# EXTRACTED TEXT
((

Lebih Dekat dengan Jamaluddin M.Syamsir

Dalam beberapa bulan terakhir ini kita baru saja disuguhi perhelatan demokrasi lima tahunan. Para politisi atau yang coba-coba jadi politisi bertebaran hingga pinggir-pinggir jalan, persimpangan, tembok rumah, pagar halaman, di body kendaraan, di pepohonan dan sebagainya.

Jika kita tanya apa motif mereka menjadi calon legislatif (caleg), jawabannya nyaris sama: pragmatis, sempit, subyektif, menduga-duga dan dangkal, tanpa kuasa menjelaskan esensinya.” Ya pokoknya saya kalau terpilih akan memperjuangan anu….”. Titik.

Bahkan, mereka tak paham ihwal bagaimana kelak  sistem dan prosedur keputusan politik diambil. Bahwa setiap keputusan politik selalu berawal dan berakhir dalam keadaan yang tidak optimal, tak sepenuhnya utuh.

Tapi jangan pesimis dulu, sebab jika kita jeli, ternyata ada juga bibit-bibit politisi berkualitas yang turut berkompetisi dalam Pileg 2019 ini dan akan berlanjut dengan Pilkada serentak 2020. Mereka adalah sosok politisi yang menjalankan amanat undang-undang secara konsisten dan bertanggung jawab. Politisi jenis biasanya ini menggunakan akal sehat dan nurani yang bersih untuk menjalankan amanat konstitusi demi kesejahteraan masyarakat.

Di event Pilkada serentak kabupaten Bulukumba (Sulawesi Selatan) misalnya, muncul nama Jamaluddin M.Syamsir (JMS). Mantan aktivis mahasiswa dan kepemudaan yang kini jadi politisi ini berulang kali bertemu tanpa rencana di Jakarta, setelah sekian tahun tak bersua.

Kesan pertama berjumpa ‘Jaja’- begitu dirinya kerap disapa- dia pribadi yang santun, murah senyum dan bahasa tubuhnya memiliki aura yang positif. “Apa kabar kak, lama ki’ tidak ketemu. Sehat ki’?” sapa putra kelahiran Kajang, Kabupaten Bulukumba, 21 Februari 1978  ini dengan akrab.

))

# WHAT IS ASKED
(a) Extract from the extracted text the words running from "Dalam beberapa bulan" to "tak sepenuhnya utuh.".
(b) Continue the extracted text that opens with "Lebih Dekat dengan".

# INFORMATION SUPPLIED

((

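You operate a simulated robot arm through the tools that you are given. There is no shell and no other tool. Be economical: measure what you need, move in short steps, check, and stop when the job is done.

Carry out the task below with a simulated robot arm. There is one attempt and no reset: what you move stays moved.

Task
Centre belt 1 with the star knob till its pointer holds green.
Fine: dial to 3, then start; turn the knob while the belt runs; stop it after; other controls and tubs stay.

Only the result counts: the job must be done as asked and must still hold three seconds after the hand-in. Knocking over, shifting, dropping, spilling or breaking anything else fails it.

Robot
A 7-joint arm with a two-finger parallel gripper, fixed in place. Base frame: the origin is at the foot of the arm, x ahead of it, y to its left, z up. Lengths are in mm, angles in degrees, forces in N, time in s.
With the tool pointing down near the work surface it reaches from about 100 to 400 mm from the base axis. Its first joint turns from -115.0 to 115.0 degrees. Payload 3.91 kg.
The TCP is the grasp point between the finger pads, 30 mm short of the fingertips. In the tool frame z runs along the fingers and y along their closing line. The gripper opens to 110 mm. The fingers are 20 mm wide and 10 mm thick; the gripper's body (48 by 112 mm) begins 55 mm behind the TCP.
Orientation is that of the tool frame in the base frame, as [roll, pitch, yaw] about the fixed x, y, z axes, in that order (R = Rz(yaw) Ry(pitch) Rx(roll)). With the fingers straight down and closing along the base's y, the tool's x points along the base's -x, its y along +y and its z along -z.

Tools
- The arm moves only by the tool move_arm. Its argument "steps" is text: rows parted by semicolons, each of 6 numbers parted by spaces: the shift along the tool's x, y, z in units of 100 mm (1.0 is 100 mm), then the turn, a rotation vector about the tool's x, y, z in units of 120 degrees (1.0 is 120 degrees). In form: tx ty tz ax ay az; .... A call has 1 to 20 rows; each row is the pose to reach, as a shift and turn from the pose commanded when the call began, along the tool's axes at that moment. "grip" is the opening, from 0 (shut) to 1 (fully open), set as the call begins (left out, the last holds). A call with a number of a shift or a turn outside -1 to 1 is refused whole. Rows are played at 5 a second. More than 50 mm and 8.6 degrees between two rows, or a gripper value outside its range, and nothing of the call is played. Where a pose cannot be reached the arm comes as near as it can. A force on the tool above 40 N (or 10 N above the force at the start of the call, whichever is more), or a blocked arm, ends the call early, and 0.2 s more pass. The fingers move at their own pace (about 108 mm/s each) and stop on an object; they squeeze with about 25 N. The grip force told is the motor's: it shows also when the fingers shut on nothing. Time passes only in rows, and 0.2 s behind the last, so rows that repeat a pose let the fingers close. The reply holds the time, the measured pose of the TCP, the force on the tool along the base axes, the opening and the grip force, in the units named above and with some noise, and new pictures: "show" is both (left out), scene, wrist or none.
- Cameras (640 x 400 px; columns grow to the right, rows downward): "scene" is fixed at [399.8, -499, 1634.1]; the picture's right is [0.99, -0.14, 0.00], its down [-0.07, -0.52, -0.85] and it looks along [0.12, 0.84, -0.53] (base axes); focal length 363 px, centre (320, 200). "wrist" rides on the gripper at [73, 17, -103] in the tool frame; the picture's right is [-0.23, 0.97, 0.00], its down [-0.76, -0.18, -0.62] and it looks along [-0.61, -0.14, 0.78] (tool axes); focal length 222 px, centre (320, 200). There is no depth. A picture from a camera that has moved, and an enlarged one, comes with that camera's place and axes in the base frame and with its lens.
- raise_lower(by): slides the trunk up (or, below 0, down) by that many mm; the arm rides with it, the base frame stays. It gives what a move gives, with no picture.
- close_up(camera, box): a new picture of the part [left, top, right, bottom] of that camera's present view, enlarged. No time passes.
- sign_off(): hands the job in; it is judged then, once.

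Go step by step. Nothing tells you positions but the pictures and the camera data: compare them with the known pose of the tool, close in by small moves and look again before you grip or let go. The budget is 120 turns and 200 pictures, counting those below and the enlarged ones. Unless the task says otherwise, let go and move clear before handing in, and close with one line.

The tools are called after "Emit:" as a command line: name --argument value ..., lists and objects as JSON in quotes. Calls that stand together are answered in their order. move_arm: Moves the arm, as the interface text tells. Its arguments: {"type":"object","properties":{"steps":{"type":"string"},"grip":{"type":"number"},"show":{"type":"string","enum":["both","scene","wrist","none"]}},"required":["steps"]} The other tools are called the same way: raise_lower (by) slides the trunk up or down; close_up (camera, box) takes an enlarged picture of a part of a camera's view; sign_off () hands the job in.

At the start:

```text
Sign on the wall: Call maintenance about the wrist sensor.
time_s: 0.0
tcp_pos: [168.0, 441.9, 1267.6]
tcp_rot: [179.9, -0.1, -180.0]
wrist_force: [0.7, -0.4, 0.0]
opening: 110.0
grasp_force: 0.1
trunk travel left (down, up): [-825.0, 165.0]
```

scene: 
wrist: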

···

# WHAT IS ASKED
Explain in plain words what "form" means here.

))

# FINAL ANSWERS
(a)
Dalam beberapa bulan terakhir ini kita baru saja disuguhi perhelatan demokrasi lima tahunan. Para politisi atau yang coba-coba jadi politisi bertebaran hingga pinggir-pinggir jalan, persimpangan, tembok rumah, pagar halaman, di body kendaraan, di pepohonan dan sebagainya.

Jika kita tanya apa motif mereka menjadi calon legislatif (caleg), jawabannya nyaris sama: pragmatis, sempit, subyektif, menduga-duga dan dangkal, tanpa kuasa menjelaskan esensinya.” Ya pokoknya saya kalau terpilih akan memperjuangan anu….”. Titik.

Bahkan, mereka tak paham ihwal bagaimana kelak  sistem dan prosedur keputusan politik diambil. Bahwa setiap keputusan politik selalu berawal dan berakhir dalam keadaan yang tidak optimal, tak sepenuhnya utuh.

(b)
Sebab itu, saya tertarik untuk selalu meluangkan waktu berbincang dengannya setiap bertemu. Mungkin sudah beberapa kali saya terlibat perbincangan dengan Jaja, meski belum masuk kategori intensif dan berdiskusi. Tapi, saya mengingat tiap kalimatnya dan isi pikiran.

Gambaran umumnya, sebagai mantan aktivis HMI yang bertransformasi sebagai politisi muda, Jamaluddin M.Syamsir (JMS) punya kemampuan untuk mengembangkan dirinya sendiri dan publik menuju kehidupan yang lebih beradab menurut prinsip-prinsip demokrasi modern.

Hal ini sangat signifikan dalam membangun kehidupan berdemokrasi di daerah kelahirannya, kabupaten Bulukumba, setidaknya bagi warga masyarakatnya. Sejak beberapa tahun “merantau” ke Jakarta, mantan Ketua KNPI Sulawesi Selatan ini saya amati semakin matang dan juga punya kemampuan dan sedang menuju titik optimasi dalam hal membangun retorika dan diplomasi politik.

Maka, kedepan, kualitas kinerja politik JMS sudah dapat ditebak, karena hal itu bisa ditakar dari cara ia menyampaikan “tutur politik” (political speech), dan bukan berdasarkan “talenta retorik” (rhetorical talent).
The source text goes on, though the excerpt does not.